Transcripts of simulated robot work:

»»

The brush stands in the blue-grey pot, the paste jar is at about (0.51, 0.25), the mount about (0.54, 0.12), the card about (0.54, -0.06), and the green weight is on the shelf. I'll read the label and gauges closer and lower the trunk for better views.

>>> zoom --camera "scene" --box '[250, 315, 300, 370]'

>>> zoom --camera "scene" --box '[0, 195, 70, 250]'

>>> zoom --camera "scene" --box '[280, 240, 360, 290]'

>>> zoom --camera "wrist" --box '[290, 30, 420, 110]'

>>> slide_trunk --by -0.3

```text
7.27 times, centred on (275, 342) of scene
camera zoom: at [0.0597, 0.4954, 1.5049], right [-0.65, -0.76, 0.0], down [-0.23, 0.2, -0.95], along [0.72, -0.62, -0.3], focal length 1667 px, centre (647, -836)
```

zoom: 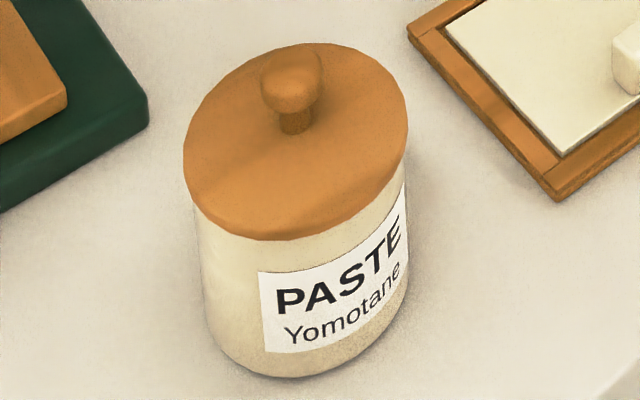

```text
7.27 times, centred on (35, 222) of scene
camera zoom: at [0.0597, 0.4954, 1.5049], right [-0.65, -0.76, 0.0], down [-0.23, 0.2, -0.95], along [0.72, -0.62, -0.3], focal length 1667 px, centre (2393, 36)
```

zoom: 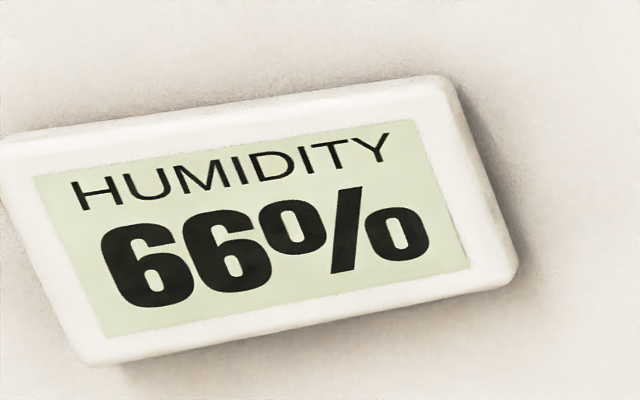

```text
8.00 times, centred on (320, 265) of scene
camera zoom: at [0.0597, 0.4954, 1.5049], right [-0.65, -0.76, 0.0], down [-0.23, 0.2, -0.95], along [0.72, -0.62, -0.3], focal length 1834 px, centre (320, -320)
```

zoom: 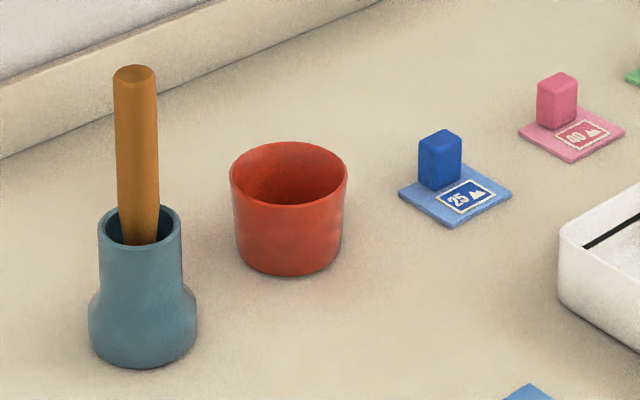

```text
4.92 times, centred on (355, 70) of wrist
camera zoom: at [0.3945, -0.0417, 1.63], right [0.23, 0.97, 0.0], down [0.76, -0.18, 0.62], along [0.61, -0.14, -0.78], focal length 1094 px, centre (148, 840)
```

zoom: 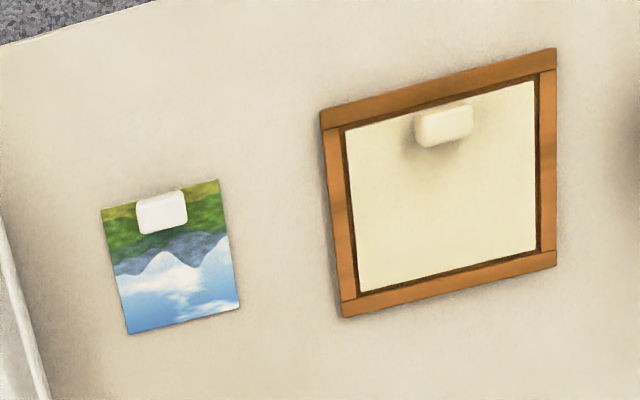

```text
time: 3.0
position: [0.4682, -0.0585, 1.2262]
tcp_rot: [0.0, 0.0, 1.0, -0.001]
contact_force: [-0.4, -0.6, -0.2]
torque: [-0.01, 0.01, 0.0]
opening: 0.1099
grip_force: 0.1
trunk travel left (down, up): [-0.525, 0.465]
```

««
»»

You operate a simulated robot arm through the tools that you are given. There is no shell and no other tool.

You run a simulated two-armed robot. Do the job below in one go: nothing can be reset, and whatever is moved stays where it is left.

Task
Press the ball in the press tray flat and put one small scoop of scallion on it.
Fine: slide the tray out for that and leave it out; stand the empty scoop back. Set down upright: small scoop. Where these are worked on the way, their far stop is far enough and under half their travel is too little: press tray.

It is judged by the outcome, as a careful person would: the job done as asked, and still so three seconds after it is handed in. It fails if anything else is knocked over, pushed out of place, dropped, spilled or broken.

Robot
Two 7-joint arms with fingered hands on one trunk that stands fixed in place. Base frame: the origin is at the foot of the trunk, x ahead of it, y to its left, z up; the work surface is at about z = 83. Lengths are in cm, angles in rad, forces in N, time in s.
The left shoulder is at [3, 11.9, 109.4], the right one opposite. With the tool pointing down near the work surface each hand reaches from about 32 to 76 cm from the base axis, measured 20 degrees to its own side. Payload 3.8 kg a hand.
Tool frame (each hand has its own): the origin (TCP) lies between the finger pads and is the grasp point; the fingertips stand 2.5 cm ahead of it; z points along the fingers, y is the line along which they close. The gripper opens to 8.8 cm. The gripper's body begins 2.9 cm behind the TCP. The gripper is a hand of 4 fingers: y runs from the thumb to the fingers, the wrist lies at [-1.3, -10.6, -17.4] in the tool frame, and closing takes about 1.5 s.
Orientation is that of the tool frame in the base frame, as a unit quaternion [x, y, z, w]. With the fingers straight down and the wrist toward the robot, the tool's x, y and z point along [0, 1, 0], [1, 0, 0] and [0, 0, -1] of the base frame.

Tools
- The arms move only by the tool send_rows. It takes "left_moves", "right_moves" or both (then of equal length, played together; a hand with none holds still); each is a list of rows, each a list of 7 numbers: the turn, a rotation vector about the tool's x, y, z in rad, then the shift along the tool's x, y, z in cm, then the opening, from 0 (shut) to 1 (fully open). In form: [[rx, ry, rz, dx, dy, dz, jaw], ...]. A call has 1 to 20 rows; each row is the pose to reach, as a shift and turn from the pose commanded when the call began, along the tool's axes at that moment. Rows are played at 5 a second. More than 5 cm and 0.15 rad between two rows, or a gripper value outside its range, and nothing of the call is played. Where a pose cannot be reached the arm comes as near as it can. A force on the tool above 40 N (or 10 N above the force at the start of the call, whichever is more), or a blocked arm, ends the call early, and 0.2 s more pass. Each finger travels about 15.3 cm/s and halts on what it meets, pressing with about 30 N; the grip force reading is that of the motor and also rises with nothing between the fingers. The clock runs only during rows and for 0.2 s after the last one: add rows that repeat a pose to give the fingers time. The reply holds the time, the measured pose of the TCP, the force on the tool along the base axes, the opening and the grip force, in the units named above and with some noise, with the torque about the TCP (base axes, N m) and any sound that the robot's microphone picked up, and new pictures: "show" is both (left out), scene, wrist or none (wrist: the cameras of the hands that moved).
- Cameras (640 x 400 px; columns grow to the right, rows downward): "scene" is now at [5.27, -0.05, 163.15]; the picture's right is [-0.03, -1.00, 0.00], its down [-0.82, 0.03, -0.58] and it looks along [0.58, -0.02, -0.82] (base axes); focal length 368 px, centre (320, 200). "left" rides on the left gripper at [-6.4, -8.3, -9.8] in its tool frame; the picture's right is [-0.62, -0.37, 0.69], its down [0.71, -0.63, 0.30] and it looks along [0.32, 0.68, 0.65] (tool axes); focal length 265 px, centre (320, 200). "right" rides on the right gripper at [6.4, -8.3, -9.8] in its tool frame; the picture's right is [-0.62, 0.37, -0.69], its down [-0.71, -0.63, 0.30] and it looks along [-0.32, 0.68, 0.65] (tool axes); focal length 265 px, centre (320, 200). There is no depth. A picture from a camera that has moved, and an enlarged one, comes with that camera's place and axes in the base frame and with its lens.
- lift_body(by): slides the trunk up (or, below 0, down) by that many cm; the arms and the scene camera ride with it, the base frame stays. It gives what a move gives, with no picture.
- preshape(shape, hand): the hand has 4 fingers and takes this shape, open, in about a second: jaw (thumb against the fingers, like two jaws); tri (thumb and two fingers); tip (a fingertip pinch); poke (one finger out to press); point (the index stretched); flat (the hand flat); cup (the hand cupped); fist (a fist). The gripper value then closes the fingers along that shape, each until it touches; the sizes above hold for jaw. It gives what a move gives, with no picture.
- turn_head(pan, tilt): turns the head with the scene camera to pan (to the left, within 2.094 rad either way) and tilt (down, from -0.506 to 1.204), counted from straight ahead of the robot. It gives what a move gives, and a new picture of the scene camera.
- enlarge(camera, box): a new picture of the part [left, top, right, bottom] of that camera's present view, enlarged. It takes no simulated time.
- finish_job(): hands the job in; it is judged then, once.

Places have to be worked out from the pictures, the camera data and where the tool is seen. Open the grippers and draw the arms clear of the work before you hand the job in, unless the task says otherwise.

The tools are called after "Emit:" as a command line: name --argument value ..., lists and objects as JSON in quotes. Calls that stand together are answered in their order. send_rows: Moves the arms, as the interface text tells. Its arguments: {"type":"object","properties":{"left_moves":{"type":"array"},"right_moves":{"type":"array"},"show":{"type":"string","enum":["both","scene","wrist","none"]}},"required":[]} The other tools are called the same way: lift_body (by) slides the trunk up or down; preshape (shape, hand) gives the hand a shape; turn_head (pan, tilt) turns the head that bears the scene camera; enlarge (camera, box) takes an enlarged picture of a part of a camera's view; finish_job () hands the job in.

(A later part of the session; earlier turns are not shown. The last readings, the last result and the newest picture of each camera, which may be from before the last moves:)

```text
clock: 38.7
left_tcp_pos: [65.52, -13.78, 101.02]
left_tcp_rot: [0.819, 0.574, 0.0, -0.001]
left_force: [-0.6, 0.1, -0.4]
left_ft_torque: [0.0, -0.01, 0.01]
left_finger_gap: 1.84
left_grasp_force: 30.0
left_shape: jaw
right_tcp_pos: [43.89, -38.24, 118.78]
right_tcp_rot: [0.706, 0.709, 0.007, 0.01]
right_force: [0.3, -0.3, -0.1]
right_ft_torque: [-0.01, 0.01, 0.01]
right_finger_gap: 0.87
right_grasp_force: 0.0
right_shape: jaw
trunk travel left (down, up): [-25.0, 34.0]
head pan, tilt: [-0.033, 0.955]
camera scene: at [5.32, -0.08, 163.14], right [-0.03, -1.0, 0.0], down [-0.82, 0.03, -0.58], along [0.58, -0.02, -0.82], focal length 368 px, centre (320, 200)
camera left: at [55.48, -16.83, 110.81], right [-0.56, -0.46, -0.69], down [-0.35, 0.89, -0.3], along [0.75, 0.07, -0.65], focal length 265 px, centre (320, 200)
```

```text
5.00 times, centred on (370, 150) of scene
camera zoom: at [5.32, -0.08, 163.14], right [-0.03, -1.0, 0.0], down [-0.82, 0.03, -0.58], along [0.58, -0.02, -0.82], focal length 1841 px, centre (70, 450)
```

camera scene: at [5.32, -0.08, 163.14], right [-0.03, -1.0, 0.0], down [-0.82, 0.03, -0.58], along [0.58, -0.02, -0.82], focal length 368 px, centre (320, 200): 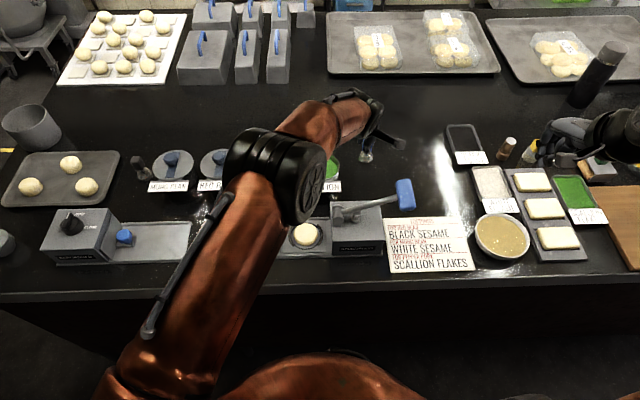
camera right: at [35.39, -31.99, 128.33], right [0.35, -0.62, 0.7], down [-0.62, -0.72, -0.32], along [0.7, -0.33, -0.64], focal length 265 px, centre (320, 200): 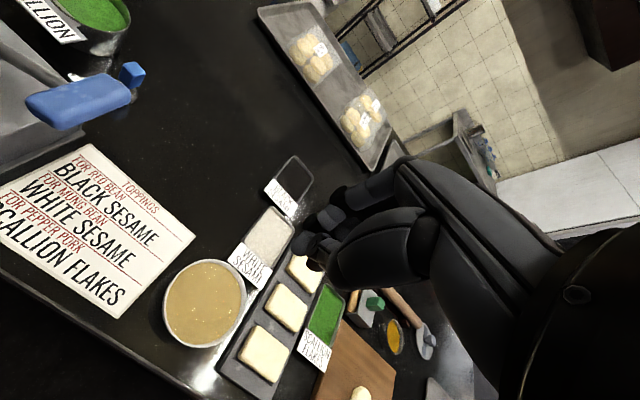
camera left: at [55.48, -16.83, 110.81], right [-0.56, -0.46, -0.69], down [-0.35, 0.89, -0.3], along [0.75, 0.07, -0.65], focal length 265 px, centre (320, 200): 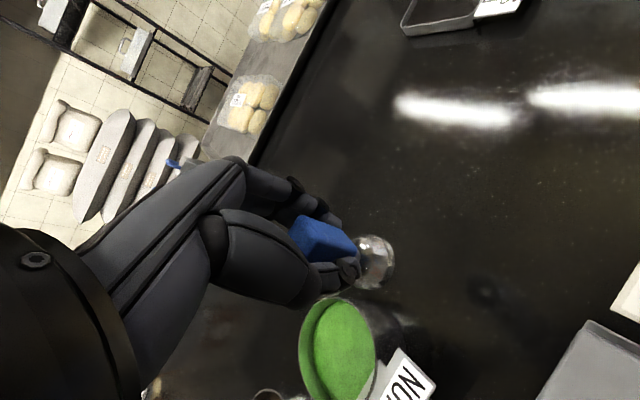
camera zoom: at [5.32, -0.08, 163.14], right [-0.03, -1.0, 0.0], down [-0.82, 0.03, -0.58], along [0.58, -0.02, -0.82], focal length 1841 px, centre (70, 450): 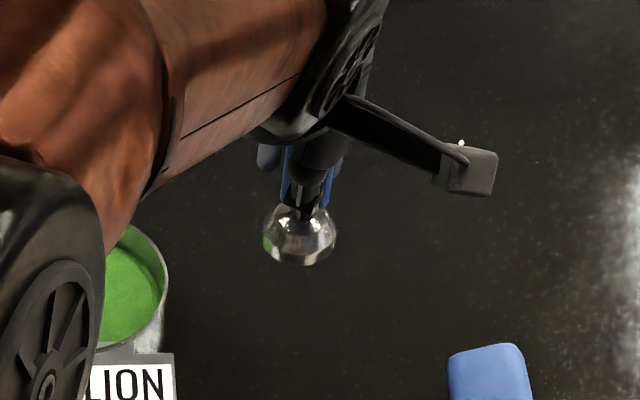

««
»»

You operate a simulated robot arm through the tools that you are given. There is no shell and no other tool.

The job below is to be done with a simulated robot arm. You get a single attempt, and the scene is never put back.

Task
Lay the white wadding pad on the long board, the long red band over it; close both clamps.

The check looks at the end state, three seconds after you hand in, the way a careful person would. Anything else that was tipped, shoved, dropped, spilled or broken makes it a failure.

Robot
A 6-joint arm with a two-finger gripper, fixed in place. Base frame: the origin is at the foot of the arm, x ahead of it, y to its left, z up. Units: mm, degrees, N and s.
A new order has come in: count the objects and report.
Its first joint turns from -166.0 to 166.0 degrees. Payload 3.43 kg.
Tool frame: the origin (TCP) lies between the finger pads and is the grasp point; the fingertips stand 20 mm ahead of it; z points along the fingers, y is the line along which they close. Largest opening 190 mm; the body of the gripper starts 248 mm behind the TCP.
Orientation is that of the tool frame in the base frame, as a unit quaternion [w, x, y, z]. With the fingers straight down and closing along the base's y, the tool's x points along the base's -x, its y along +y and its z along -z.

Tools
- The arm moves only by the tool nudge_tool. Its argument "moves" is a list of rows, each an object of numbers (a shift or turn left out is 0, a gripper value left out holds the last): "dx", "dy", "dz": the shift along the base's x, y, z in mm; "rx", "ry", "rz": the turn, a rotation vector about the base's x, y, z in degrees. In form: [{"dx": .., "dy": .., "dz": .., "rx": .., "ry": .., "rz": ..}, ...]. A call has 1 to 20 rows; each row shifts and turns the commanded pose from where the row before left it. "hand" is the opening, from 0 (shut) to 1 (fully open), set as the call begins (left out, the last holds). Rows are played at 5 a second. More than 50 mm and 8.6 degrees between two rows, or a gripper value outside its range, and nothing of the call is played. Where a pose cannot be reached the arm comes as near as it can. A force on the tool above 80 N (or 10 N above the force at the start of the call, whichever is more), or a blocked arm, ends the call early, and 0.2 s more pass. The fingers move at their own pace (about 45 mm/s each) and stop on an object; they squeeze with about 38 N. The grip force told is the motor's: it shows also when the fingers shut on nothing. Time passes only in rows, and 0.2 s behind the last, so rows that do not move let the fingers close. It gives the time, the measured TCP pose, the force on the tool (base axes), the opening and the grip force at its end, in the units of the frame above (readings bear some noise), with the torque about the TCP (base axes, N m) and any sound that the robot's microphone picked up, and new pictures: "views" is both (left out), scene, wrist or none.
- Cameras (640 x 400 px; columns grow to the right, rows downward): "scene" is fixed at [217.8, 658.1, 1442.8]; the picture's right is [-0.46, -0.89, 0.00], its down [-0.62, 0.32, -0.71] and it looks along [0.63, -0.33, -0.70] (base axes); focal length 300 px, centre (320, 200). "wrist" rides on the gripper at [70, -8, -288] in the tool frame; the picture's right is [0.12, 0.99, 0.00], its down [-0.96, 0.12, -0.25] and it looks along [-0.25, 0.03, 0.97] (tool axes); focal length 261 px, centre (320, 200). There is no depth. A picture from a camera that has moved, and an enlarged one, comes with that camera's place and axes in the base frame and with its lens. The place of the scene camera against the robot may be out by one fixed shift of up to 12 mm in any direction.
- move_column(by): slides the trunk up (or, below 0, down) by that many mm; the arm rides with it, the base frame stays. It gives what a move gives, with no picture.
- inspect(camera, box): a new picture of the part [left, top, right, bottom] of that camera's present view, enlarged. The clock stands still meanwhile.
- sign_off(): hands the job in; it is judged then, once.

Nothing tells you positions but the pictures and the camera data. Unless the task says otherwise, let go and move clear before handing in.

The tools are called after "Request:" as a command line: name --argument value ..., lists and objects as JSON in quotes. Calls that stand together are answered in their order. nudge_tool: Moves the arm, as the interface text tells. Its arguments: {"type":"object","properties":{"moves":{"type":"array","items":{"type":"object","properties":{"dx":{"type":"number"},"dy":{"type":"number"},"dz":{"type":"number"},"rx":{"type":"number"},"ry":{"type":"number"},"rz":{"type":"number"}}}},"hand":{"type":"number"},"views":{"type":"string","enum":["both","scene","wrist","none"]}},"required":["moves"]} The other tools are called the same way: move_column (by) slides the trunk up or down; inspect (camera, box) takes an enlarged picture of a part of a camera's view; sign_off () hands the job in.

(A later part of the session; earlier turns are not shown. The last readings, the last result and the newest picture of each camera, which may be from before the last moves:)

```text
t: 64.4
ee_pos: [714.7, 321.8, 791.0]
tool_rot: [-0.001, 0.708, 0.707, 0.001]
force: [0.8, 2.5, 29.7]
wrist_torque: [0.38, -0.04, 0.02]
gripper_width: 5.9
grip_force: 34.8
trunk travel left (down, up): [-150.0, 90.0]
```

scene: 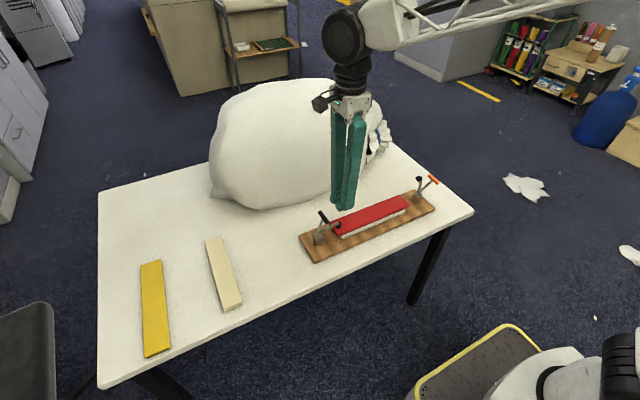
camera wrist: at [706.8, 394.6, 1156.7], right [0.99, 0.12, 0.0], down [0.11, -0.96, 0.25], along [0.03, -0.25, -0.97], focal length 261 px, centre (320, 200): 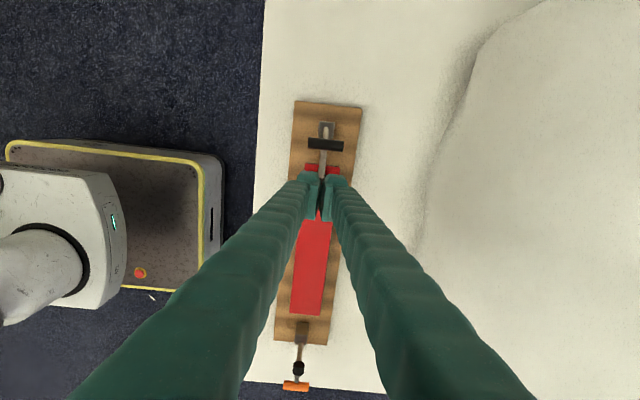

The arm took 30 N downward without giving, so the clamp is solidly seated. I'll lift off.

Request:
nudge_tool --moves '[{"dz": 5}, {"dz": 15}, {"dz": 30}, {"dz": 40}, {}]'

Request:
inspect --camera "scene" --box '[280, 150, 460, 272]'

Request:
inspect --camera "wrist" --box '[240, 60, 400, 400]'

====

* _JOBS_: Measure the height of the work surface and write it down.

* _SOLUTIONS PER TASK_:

««

* _SOURCE PASSAGE_:
»»

I thought that was interesting. What—is that because the dissenters feel so strongly that religious objectors are getting quashed?
Dellinger: Yes, I think he’s responding to Justice Alito, and he says, “Look, religious people can continue to advocate that people shouldn’t engage in this kind of—these relationships.” But Justice Alito and Justice Scalia in dissent say, “He doesn’t say they can exercise their religion, and it leaves open what happens to a religious college that allows married couples but not married couples who are the same sex to have student housing, et cetera.”
So, you know, if you turn to the dissents, what I think is really striking is, there’s only one majority opinion. Ginsberg, Sotomayor, and Breyer, and Kagan get out of the way, and let Justice Kennedy have his moment, have to speak for everyone with his own opinion. But the four dissenters write four separate opinions. Now the chief justice is joined by Scalia and Thomas, but very markedly not by Justice Alito.
And I think the reason that Chief Justice Roberts, though he’s dissenting, goes out of his way to speak sympathetically to the case for gay rights in general and gay marriage. It’s one of the more striking sentences in a dissenting opinion where you usually go after the other side’s argument. He begins by saying, “Petitioners”—that is, in this case, the gay couples seeking marriage recognition—“Petitioners make strong arguments rooted in social policy and considerations of fairness. They contend same-sex couples should be allowed to affirm their love, just like opposite-sex couples. That position has undeniable appeal.”
But he then goes on to say, “Although the policy arguments for extending marriage to same-sex couples may be compelling, the legal argument for having the court require that extension is not.” So, he places it—I found it a much better argument than any of the opponents of gay marriage have put together in all of these years, where he doesn’t take on and argue against gay marriage as much as he says, “This is an evolution that’s taking place, and it’s best to have it take place through the debate in a democratic process.”
And he even suggests—while trying not to be patronizing—that it’s better for those who support gay rights that it evolve through a political debate and discussion. Now what that doesn’t take account of is the fact that, when there was a sort of gay panic that there was going to be gay marriage a few years back, a large number—a significant number of states amended their state constitution. And those constitutional amendments shut down the political process -
Lithwick: Right, right.
Dellinger:—and the debate in those states. And I’m surprised that Justice Kennedy did not mention the fact that the chief justice says there should be debate. And he does say—the Chief Justice says, “Many people will rejoice at this decision, and I begrudge none of their celebration.” That’s a far cry from the tone of Justice Alito’s dissent. He says, “The day’s”—and he has this sense that people of belief are being hounded in this country by some kind of—I don’t know—gay mafia.
Lithwick: Well, he’s believed that for a long time.
Dellinger: He has, but it—
Lithwick: I mean, that’s his thing.
Dellinger: Ever so starkly as this: “The day’s decision will be used to ‘vilify Americans who are unwilling to assent to the new orthodoxy.’ ” That is pretty strong language. He says, “Recalling the harsh treatment of gays and lesbians in the past, some may think that turnabout is fair play.” He’s assuming there’s going to be some kind of antireligious momentum for those that still adhere to traditional values that’s going to be like what was suffered by gays and lesbians all these decades.

««

* _JOBS_:
A: Show the exact text of the source passage starting from "Dellinger: He has, but" and stopping at the end of "all these decades.".
B: Give again only the lines from the one bearing "- sign_off(): hands" through the one bearing "sign_off () hands the job in.", exactly as they stand.

* _SOLUTIONS PER TASK_:
A:
Dellinger: He has, but it—
Lithwick: I mean, that’s his thing.
Dellinger: Ever so starkly as this: “The day’s decision will be used to ‘vilify Americans who are unwilling to assent to the new orthodoxy.’ ” That is pretty strong language. He says, “Recalling the harsh treatment of gays and lesbians in the past, some may think that turnabout is fair play.” He’s assuming there’s going to be some kind of antireligious momentum for those that still adhere to traditional values that’s going to be like what was suffered by gays and lesbians all these decades.

B:
- sign_off(): hands the job in; it is judged then, once.

Nothing tells you positions but the pictures and the camera data. Unless the task says otherwise, let go and move clear before handing in.

The tools are called after "Request:" as a command line: name --argument value ..., lists and objects as JSON in quotes. Calls that stand together are answered in their order. nudge_tool: Moves the arm, as the interface text tells. Its arguments: {"type":"object","properties":{"moves":{"type":"array","items":{"type":"object","properties":{"dx":{"type":"number"},"dy":{"type":"number"},"dz":{"type":"number"},"rx":{"type":"number"},"ry":{"type":"number"},"rz":{"type":"number"}}}},"hand":{"type":"number"},"views":{"type":"string","enum":["both","scene","wrist","none"]}},"required":["moves"]} The other tools are called the same way: move_column (by) slides the trunk up or down; inspect (camera, box) takes an enlarged picture of a part of a camera's view; sign_off () hands the job in.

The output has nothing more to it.